### Quoted passage

BOOK REVIEWS
Remapping Empire

A god in every stone
Author: Kamila Shamsie
Publisher: Bloomsbury,Rs 499
Several civilisations, including Greece, travelled through Peshawar before establishing themselves on their own. So what is an ‘East’, and what is the ‘West’? There is no absolute dichotomy in the perceptions of an East and a West, says author Kamila Shamsie in an interaction with Ananya borgohain
Pakistani author Kamila Shamsie is not just a widely acknowledged and a multiple award winning novelist, but is also considered to be one of the finest writers of the 21st century. She is the daughter of the famous literary writer and editor Muneeza Shamsie, and niece of renowned feminist writer, Attia Hosain. Earlier this year, she attained British citizenship and was recently in India to release her newest novel which is set in Peshawar in pre-Independence India. It revolves around the themes of imperialism, orientalism and romance. Shamsie, an ardent admirer of Michael Ondaatje, talks about her fascination with archaeology, history and writing.
What is your earliest memory?
I grew up and studied in Karachi , though I turned a British citizen in the beginning of this year. I had a knack of writing since I was nine years old, that’s the first time I said that I wanted to be a writer. I have never wanted to be anything else. Even throughout school, I was always engaged in creating fiction, imagining. Then I went to university in America and published my first novel while still in the university. Since I hail from a literary background, I could communicate about my artistic inclinations at home. It always helps to have a family inclined towards literature and to grow up around books. When we read something that we find interesting, my mother and I discuss and exchange our opinions on the same. I always had a flair for writing and developed it over time .

######

▸ Requests:
a – Please copy out the portion of the quoted passage from "I grew up and" to "over time ." without changes.
b – Please continue the quoted passage.

### Information provided

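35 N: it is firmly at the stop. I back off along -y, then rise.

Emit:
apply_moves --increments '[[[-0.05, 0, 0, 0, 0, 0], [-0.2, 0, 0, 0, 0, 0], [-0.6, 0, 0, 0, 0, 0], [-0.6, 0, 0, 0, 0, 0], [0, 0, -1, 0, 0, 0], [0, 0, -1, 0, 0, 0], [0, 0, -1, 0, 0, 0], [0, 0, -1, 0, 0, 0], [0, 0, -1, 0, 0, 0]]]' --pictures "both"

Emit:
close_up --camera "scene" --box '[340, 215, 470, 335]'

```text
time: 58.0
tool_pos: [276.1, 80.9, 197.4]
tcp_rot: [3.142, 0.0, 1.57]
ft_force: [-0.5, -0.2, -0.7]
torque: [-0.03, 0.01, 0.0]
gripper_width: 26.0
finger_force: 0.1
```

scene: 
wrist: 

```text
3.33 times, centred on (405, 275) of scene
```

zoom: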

######

▸ Expected outputs:
a –
I grew up and studied in Karachi , though I turned a British citizen in the beginning of this year. I had a knack of writing since I was nine years old, that’s the first time I said that I wanted to be a writer. I have never wanted to be anything else. Even throughout school, I was always engaged in creating fiction, imagining. Then I went to university in America and published my first novel while still in the university. Since I hail from a literary background, I could communicate about my artistic inclinations at home. It always helps to have a family inclined towards literature and to grow up around books. When we read something that we find interesting, my mother and I discuss and exchange our opinions on the same. I always had a flair for writing and developed it over time .

b –
What is A God In Every Stone about?
This novel is set in 1915 and 1930, most of it in Peshawar. There are two tracks running parallel to each other (but eventually they join), one about a British archaeologist Vivian Spencer who has come to Peshawar to find an ancient artifact. She is troubled by issues of loyalty and betrayal that surface in the background. The other story is about a Pathan, Qayyam Gul, a passionate soldier fighting in the First World War, but then he starts questioning his loyalty towards the British and then becomes involved in the Indian struggle for Independence. These two stories come together to reflect both the past and present of Peshawar.
Why have you chosen ancient history as your theme for the novel?
I was fascinated by Peshawar, which is a very ancient culture as a city. A few years ago, UNESCO named it South-Asia’s oldest city, older than even Benares. The Chinese, Alexander, the Sikhs, the great Buddhist centres, all came through Peshawar. There are these layers and layers of history and influences. This is where you find the Indo-Greek empire, the Ptolemy of the Punjab, a Gandhara statue Athena. Greece is very much a part of our heritage. So I used that, I was always fascinated by archaeology and gradually became interested in the freedom struggle or the massacre of 1930.
How did you research for the novel and how objective has that been?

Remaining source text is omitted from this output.